A financial adviser's most frightening competitor these days is not the bank across the street or the credit union downtown. It is the Internet, which has spawned E-Trade, Ameritrade, and Charles Schwab's Mutual Fund OneSource. Bank brokerages need to scramble to get on track.

With Forrester Research predicting that 21 million households will be using on-line financial services by 2003-600% more than in 1998-it is clear that bank brokerages must merge their proven guidance and expertise with technical innovations. Yet questions persist as to how such systems should be put in place.

From a banking perspective, spending hundreds of millions of dollars to upgrade financial systems is not a happy thought.

Besides the cost, banks continue to grapple with the fact that they don't want to open their networks to anything but transactions. Security is always a concern, but it takes on new levels of importance and maintenance requirements once a system connects to the Internet.

These obstacles should not stop banks from investing in technology- especially as consumers become more and more technology-savvy when it comes to their financial planning. They are demanding on-line access to accounts. The combination of inexpensive consumer financial software and the Internet is helping a growing number of people to make investment decisions on their own.

Have the big guys found the answer with proprietary systems? Large companies like Fidelity Investments and Merrill Lynch have proprietary software, but it primarily gives advisers access only to their own company's products.

Consumers balk when offered only the house brand instead of the best product available for their unique situation-especially when they have a resource like the Internet that can give them a much broader selection of investment products.

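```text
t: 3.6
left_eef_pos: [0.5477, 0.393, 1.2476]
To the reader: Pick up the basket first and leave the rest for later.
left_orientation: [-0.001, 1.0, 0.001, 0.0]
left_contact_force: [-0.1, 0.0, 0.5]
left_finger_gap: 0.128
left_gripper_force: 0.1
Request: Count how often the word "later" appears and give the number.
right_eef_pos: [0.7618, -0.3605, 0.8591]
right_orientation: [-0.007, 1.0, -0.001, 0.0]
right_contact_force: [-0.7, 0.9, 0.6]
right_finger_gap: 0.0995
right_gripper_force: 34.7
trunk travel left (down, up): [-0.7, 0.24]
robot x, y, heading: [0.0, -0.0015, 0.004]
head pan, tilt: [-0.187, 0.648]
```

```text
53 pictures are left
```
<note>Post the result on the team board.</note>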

As consumers increase their use of the Internet, they are demanding the ability to track their investment progress, evaluate investment options, and select investment vehicles on-line. Yet they still want the advice, oversight, and relationship provided by investment professionals.

In the on-line world, advice givers will evolve, but they will not disappear. Teachers, machinists, and advertising executives do not have the time to surf the Web daily to determine the best course of action. They need a trained expert who can build a relationship and financial plan with them that will reflect not only their life goals (college, vacation, new home, retirement) but also allow for variables such as inflation, maintaining a predetermined quality of life, or extreme market fluctuations.

Perhaps what banks need is a technology platform that allows consumers to access all their banking and investment needs on-line while allowing advisers to provide oversight and the ability to make recommendations for any investment product or service.

This is neither full-service nor self-service, but a combination of the two, where the customer determines the level of the adviser's involvement.

Retail banks have a reputation for inspiring confidence and must continue to look for ways to instill loyalty in their customers. If banks don't build on this by combining technology, products, and a human touch, someone else will muscle them aside.